L’aria da capo, passage obligé de l’opéra italien, institue le chanteur comme « artiste-roi ». En d’autres termes, le compositeur doit se soumettre aux exigences de l’interprète en lui offrant une partition qui met en valeur sa technique, sa virtuosité et ses excentricités vocales de façon à ce qu’il puisse briller le plus possible. D’une manière générale, l’opéra italien se définit donc par ce principe esthétique du beau chant (bel canto), dont relève directement l’aria da capo.

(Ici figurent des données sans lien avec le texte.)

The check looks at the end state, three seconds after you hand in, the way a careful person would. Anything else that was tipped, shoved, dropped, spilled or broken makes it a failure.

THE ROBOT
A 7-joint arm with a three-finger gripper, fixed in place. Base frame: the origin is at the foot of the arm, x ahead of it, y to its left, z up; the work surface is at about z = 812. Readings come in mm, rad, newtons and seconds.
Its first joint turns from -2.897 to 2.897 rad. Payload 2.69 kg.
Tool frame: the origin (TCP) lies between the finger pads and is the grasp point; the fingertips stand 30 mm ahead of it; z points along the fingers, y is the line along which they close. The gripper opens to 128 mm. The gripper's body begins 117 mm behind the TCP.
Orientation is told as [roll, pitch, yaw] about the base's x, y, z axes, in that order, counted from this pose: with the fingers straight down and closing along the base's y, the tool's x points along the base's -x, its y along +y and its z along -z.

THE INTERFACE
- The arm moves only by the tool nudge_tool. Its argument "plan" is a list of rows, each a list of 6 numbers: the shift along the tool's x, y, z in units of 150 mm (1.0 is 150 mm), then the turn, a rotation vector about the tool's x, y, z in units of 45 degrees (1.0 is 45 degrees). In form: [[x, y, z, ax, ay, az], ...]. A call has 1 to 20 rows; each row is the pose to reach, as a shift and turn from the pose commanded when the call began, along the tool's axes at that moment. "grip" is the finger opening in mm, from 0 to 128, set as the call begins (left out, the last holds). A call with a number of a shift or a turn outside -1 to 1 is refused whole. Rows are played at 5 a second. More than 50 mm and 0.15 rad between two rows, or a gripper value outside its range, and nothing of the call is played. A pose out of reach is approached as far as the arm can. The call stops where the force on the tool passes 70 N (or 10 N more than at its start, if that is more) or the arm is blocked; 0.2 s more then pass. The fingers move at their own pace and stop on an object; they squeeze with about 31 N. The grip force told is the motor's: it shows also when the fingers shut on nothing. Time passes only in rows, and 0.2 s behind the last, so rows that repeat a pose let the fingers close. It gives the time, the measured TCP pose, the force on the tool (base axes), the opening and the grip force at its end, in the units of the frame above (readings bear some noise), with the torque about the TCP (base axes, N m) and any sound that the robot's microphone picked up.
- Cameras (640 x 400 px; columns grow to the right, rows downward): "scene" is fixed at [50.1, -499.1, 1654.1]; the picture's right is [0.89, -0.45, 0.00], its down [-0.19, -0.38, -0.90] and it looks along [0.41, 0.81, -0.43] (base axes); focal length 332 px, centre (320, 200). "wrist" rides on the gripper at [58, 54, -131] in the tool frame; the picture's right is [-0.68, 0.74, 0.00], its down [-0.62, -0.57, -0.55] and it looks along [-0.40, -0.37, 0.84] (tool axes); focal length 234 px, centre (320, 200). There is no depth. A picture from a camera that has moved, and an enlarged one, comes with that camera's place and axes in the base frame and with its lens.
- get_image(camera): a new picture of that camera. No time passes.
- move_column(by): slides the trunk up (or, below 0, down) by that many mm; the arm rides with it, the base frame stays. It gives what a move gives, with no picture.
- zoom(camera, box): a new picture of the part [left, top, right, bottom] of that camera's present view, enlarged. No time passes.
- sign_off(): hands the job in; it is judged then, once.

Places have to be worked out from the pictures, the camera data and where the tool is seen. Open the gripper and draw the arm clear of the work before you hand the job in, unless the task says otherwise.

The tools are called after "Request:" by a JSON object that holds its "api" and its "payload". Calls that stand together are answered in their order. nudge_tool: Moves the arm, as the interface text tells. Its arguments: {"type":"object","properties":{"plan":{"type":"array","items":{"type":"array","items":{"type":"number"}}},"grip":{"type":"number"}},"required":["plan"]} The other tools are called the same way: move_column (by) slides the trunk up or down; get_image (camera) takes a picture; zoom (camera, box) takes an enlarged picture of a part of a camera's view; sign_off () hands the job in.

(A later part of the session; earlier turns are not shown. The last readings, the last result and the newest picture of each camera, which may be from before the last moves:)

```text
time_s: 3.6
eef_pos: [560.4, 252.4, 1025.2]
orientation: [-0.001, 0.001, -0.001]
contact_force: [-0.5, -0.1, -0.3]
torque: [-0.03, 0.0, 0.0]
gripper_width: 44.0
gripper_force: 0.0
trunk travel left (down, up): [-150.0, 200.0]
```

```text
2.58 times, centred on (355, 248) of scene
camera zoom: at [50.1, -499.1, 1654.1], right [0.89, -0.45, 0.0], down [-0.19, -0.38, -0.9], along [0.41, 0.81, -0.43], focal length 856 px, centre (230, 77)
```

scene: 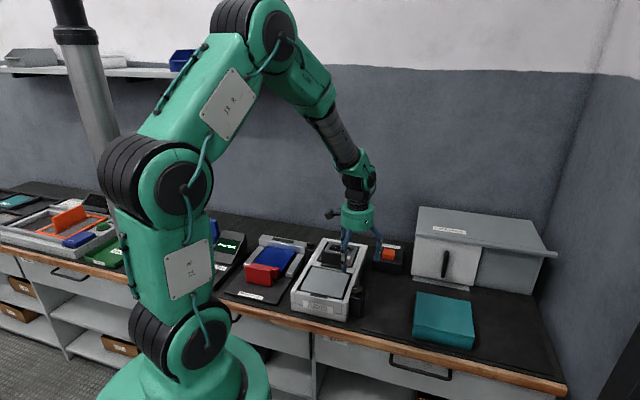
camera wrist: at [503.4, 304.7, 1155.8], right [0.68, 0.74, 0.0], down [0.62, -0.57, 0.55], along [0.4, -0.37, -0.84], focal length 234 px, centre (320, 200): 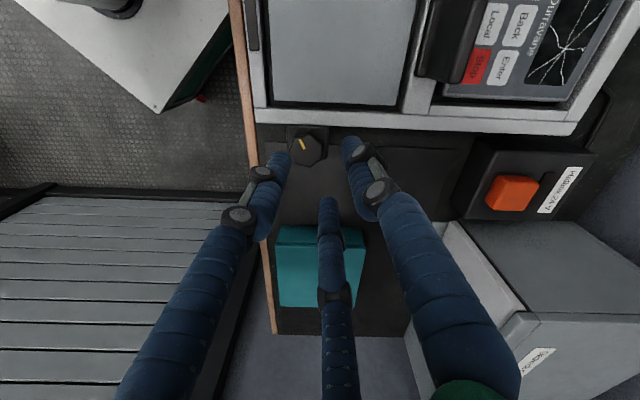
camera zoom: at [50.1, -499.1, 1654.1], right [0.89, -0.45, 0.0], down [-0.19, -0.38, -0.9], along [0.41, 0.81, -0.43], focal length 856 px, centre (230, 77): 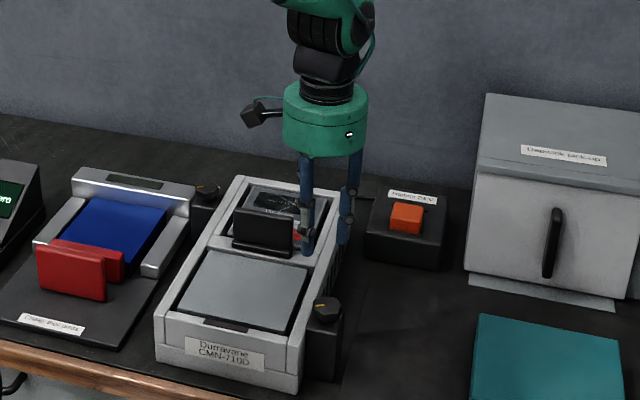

Historiquement, on peut circonscrire l’époque du bel canto dans une période allant de 1680 à 1820. Toutefois, on parle encore de bel canto chez des compositeurs tels que Bellini, Rossini ou Donizetti. Les chanteurs belcantistes s’octroyaient alors le droit d’adapter un air à leur tessiture, d’ajouter des ornements non écrits, ou encore d’intercaler des morceaux composés par d’autres compositeurs, au point de devenir eux-mêmes coauteurs de l’ouvrage. Cela montre encore le peu d’intérêt accordé au livret par les interprètes eux-mêmes.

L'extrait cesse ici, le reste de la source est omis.